Coinsurance also applies to the level of property insurance that an owner must buy on a structure for the coverage of claims.
If you require another expensive procedure later in the year, your coinsurance provision takes effect immediately because you have previously met your annual deductible. Also, because you have already paid a total of $1,900 out of pocket during the policy term, the maximum amount you will be required to pay for services for the rest of the year is $3,100.
After you reach the $5,000 out-of-pocket maximum, your insurance company is responsible for paying up to the maximum policy limit, or the maximum benefit allowable under a given policy.
Copay vs. Coinsurance
Both copay and coinsurance provisions are ways for insurance companies to spread risk among the people they insure. However, both have advantages and disadvantages for consumers. Because coinsurance policies require deductibles before the insurer bears any cost, policyholders absorb more costs up front.
On the other side, it is also more likely that the out-of-pocket maximum will be reached earlier in the year, resulting in the insurance company incurring all costs for the remainder of the policy term.
Copay plans spread the cost of care over a full year and make predicting your medical expenses easier. A copay plan charges the insured a set amount at the time of each service.
Copays vary depending on the type of service that you receive. For example, a visit to a primary care physician may have a $20 copay, whereas an emergency room visit may have a $100 copay. Other services such as preventative care and screenings may carry full payment without a copayment. A copay policy will likely result in an insured paying for each medical visit.
Property Insurance Coinsurance
The coinsurance clause in a property insurance policy requires that a home is insured for a percentage of its total cash or replacement value. Usually, this percentage is 80%, but different providers may require varying percentages of coverage. If a structure is not insured to this level and the owner should file a claim for a covered peril, the provider may impose a coinsurance penalty on the owner.
For example, if a property has a value of $200,000 and the insurance provider requires an 80% coinsurance, the owner must have $160,000 of property insurance coverage.
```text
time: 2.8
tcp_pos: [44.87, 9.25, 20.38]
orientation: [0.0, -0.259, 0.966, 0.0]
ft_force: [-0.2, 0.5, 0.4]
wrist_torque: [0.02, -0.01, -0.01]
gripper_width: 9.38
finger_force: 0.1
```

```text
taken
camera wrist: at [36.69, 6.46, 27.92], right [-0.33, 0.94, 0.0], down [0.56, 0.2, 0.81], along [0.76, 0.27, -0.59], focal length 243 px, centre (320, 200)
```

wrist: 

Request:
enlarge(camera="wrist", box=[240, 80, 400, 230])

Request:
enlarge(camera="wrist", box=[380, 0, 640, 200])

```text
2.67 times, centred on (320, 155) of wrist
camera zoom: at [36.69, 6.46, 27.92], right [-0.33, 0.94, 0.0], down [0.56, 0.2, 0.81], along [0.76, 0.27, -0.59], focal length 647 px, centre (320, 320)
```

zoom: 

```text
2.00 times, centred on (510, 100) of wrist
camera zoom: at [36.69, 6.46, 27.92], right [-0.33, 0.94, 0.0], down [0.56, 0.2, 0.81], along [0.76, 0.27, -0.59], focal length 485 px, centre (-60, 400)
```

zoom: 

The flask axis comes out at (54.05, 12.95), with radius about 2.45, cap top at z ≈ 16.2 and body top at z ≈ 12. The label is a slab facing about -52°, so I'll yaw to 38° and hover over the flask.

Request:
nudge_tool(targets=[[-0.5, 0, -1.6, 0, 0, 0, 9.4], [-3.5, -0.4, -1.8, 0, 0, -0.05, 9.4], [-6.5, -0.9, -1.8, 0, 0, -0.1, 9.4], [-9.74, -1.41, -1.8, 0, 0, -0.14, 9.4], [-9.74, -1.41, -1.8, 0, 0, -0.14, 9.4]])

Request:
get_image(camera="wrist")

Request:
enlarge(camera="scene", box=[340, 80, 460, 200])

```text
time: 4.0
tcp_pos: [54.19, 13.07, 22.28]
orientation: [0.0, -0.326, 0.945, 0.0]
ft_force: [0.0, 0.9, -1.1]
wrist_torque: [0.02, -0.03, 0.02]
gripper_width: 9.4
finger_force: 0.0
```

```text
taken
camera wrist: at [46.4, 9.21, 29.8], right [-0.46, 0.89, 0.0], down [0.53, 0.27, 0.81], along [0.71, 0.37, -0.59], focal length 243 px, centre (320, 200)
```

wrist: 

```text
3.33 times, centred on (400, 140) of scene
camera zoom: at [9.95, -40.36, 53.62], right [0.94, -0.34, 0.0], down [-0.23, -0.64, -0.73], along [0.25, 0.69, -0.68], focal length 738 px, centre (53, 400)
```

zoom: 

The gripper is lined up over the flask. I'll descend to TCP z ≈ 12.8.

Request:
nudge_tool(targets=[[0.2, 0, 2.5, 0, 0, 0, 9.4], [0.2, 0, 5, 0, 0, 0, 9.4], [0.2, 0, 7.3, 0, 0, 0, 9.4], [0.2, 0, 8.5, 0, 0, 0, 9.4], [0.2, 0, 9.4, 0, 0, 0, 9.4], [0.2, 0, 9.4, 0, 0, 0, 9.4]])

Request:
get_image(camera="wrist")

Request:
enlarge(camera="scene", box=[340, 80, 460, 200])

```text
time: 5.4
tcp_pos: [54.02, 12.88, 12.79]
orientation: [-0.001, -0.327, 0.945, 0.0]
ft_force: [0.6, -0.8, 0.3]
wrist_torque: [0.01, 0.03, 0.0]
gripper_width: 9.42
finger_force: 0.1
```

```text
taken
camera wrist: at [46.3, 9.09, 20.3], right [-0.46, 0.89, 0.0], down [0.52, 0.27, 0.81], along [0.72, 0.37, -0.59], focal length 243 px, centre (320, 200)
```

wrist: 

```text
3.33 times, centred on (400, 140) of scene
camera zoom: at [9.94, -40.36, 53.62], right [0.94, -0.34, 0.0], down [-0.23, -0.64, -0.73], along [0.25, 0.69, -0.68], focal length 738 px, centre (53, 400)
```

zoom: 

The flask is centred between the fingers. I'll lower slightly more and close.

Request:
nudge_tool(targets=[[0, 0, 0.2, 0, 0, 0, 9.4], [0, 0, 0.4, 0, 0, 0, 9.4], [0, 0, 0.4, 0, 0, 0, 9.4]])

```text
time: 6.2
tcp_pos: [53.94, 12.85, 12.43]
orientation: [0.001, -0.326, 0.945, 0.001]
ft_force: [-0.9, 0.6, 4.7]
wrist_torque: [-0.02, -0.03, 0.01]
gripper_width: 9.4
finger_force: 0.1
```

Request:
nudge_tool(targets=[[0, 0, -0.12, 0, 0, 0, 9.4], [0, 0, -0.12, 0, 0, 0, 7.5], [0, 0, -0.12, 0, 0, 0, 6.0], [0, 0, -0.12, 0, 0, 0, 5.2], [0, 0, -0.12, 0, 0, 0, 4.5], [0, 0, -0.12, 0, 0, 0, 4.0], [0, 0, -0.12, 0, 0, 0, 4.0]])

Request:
Owners may include a waiver of coinsurance clause in policies. A waiver of coinsurance clause relinquishes the homeowner’s requirement to pay coinsurance. Generally, insurance companies tend to waive coinsurance only in the event of fairly small claims. In some cases, however, policies may include a waiver of coinsurance in the event of a total loss.
The Bottom Line
Coinsurance is the amount an insured must pay against a health insurance claim after their deductible is satisfied. Coinsurance also applies to the level of property insurance that an owner must buy on a structure for the coverage of claims. Coinsurance differs from a copay in that a copay is generally a set dollar amount an insured must pay at the time of each service. Both copay and coinsurance provisions are ways for insurance companies to spread risk among the people it insures. However, both have advantages and disadvantages for consumers.